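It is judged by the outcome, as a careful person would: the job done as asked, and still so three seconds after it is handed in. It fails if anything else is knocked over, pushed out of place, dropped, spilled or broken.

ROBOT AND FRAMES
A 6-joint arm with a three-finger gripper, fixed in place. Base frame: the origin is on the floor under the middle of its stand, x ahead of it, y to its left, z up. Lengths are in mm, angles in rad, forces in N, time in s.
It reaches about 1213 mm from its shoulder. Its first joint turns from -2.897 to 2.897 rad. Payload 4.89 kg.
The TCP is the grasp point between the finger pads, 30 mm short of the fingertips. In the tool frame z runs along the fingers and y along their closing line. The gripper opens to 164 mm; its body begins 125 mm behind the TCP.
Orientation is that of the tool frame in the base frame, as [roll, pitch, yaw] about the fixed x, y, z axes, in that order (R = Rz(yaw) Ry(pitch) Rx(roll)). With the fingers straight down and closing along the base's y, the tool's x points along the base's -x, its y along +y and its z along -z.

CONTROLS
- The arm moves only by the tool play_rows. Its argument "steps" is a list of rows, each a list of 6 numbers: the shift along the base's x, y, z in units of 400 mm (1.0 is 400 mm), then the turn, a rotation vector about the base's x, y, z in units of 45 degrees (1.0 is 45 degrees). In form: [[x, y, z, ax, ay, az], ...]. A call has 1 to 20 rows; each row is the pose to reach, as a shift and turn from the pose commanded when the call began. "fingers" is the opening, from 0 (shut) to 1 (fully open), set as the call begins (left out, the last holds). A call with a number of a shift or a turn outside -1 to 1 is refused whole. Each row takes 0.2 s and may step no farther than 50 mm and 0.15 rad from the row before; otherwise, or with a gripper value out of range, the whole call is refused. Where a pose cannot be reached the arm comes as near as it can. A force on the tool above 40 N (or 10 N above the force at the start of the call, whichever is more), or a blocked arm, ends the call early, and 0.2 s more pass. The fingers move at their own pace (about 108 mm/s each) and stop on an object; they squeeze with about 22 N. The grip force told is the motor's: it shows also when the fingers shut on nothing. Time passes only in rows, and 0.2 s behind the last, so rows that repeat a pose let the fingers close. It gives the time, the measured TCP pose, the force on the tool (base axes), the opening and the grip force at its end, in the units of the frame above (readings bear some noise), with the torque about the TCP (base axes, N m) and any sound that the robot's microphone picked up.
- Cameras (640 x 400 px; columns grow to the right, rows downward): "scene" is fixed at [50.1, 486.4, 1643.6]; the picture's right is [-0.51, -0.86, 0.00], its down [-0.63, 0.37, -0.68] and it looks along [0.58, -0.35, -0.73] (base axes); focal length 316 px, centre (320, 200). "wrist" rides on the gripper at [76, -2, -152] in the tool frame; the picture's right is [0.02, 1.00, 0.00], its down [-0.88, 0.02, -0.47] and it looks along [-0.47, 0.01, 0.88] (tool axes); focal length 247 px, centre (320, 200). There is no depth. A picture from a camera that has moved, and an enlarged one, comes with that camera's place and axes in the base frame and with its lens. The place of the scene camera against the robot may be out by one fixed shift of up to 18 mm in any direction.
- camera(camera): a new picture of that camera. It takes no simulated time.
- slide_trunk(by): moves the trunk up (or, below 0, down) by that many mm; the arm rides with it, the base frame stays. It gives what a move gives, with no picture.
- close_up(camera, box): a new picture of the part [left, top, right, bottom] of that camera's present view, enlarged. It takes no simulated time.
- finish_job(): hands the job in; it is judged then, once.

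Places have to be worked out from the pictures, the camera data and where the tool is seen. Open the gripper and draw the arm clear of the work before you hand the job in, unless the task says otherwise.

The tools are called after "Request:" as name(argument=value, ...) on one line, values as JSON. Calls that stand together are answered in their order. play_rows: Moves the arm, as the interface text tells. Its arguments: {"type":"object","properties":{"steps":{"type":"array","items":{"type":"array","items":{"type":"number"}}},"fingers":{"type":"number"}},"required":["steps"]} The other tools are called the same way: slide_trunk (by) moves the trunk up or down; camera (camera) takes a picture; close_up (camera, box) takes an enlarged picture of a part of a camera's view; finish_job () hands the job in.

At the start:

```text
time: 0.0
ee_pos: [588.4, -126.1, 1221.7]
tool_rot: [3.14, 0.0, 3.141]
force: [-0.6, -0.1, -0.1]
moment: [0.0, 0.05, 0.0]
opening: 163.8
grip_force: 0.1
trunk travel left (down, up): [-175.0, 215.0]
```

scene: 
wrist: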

## The task
Write out each line exactly as it appears, from the line with "- slide_trunk(by): moves" up to and including the line with "Places have to".

## Response below
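- slide_trunk(by): moves the trunk up (or, below 0, down) by that many mm; the arm rides with it, the base frame stays. It gives what a move gives, with no picture.
- close_up(camera, box): a new picture of the part [left, top, right, bottom] of that camera's present view, enlarged. It takes no simulated time.
- finish_job(): hands the job in; it is judged then, once.

Places have to be worked out from the pictures, the camera data and where the tool is seen. Open the gripper and draw the arm clear of the work before you hand the job in, unless the task says otherwise.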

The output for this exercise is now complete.